_Do this_.
Find the line containing "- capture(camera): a" and copy it exactly, along with every line after it up to and including the line containing "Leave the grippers". Copy nothing else.

_Recorded data_.
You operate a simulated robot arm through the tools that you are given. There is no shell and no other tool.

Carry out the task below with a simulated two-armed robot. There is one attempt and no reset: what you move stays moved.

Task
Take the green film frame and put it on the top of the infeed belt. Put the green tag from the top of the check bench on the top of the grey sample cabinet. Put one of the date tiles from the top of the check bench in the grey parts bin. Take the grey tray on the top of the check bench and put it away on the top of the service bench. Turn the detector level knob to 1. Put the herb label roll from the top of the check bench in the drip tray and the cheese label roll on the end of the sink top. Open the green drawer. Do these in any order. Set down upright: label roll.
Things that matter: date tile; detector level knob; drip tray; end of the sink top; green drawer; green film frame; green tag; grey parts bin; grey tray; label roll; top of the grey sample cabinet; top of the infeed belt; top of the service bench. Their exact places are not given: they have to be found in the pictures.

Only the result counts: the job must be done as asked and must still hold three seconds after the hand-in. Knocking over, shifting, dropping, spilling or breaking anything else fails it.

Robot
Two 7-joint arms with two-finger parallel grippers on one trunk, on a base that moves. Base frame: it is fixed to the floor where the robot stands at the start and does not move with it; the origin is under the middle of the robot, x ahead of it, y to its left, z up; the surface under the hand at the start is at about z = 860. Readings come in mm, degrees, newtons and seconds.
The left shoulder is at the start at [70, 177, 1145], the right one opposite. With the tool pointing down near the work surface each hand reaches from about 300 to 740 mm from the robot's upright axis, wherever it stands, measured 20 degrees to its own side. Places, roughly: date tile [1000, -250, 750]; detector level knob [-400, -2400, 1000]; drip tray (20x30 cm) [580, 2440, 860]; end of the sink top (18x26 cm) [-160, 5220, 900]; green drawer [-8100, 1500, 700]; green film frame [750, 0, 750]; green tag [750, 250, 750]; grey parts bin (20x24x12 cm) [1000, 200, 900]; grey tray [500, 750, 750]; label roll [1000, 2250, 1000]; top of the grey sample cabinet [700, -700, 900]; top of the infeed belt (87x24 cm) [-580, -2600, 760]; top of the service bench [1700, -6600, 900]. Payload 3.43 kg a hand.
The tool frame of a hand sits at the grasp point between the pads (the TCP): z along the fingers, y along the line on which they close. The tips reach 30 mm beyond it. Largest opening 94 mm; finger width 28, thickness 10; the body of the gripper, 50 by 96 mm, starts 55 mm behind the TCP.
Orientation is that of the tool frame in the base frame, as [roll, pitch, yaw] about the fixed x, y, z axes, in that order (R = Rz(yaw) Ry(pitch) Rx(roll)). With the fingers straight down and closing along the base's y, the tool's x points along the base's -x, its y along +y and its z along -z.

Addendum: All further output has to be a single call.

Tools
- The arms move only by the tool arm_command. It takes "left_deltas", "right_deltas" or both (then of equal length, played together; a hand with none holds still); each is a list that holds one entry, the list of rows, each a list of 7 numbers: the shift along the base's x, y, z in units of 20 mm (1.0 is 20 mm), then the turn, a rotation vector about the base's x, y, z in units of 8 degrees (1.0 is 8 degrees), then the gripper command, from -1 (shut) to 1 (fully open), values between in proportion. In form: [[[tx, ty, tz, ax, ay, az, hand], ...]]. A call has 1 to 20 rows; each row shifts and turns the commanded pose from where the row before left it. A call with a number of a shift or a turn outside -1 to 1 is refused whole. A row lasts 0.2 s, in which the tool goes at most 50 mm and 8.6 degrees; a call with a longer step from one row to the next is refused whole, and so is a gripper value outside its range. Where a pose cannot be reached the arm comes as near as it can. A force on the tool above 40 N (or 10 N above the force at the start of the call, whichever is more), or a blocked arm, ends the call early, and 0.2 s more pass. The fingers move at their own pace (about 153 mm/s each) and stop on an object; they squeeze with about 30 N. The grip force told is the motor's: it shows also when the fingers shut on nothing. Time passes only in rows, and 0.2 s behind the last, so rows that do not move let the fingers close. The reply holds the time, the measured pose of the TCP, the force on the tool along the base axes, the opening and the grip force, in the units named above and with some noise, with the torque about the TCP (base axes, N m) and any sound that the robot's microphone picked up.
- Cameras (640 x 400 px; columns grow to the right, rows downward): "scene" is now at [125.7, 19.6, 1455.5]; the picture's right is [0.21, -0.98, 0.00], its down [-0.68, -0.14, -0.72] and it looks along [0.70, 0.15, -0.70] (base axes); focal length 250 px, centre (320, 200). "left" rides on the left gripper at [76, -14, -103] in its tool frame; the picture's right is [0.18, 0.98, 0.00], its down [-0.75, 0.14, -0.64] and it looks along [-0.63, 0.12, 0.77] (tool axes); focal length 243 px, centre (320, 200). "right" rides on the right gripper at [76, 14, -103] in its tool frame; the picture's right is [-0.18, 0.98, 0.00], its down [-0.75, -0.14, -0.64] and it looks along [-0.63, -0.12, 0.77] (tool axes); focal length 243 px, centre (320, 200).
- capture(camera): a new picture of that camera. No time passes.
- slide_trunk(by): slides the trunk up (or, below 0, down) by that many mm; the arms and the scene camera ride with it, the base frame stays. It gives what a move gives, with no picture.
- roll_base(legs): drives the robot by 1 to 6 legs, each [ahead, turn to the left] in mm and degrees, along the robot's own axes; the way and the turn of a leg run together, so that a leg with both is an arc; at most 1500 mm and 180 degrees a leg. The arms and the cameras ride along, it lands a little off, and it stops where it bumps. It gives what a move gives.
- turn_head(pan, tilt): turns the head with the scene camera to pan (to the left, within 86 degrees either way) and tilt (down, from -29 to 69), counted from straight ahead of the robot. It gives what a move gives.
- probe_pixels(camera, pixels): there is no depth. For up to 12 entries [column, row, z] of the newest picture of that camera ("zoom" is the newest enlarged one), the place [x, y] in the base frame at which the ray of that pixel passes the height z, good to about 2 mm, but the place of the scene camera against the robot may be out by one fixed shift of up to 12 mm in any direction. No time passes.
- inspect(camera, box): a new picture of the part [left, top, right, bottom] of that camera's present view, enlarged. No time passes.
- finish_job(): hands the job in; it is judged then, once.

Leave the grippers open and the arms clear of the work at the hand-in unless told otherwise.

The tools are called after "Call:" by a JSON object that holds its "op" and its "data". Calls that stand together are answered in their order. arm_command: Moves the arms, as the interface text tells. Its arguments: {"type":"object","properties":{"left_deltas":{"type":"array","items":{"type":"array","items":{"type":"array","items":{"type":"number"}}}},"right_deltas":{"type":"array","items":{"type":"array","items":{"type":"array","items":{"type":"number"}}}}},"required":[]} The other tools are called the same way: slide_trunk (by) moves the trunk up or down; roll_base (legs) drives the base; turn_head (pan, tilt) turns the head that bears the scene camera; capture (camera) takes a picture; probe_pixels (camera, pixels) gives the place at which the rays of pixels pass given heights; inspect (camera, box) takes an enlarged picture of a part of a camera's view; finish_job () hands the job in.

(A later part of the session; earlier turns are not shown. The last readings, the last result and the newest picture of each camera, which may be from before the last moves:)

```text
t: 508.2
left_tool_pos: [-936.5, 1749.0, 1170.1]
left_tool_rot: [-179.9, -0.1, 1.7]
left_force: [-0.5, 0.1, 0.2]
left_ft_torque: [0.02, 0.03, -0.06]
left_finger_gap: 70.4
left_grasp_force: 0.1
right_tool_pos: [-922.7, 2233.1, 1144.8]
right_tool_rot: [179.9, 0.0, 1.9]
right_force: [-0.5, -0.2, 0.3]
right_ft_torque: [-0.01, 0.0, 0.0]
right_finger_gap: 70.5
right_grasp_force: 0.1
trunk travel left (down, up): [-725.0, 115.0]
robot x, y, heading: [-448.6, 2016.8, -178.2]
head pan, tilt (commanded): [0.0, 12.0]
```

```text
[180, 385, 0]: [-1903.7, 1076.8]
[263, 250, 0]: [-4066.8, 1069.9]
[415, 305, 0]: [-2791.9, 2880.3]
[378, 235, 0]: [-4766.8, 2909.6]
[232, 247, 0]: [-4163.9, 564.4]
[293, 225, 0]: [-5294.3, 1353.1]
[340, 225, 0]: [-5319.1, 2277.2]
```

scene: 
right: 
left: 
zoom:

_Result below_.
- capture(camera): a new picture of that camera. No time passes.
- slide_trunk(by): slides the trunk up (or, below 0, down) by that many mm; the arms and the scene camera ride with it, the base frame stays. It gives what a move gives, with no picture.
- roll_base(legs): drives the robot by 1 to 6 legs, each [ahead, turn to the left] in mm and degrees, along the robot's own axes; the way and the turn of a leg run together, so that a leg with both is an arc; at most 1500 mm and 180 degrees a leg. The arms and the cameras ride along, it lands a little off, and it stops where it bumps. It gives what a move gives.
- turn_head(pan, tilt): turns the head with the scene camera to pan (to the left, within 86 degrees either way) and tilt (down, from -29 to 69), counted from straight ahead of the robot. It gives what a move gives.
- probe_pixels(camera, pixels): there is no depth. For up to 12 entries [column, row, z] of the newest picture of that camera ("zoom" is the newest enlarged one), the place [x, y] in the base frame at which the ray of that pixel passes the height z, good to about 2 mm, but the place of the scene camera against the robot may be out by one fixed shift of up to 12 mm in any direction. No time passes.
- inspect(camera, box): a new picture of the part [left, top, right, bottom] of that camera's present view, enlarged. No time passes.
- finish_job(): hands the job in; it is judged then, once.

Leave the grippers open and the arms clear of the work at the hand-in unless told otherwise.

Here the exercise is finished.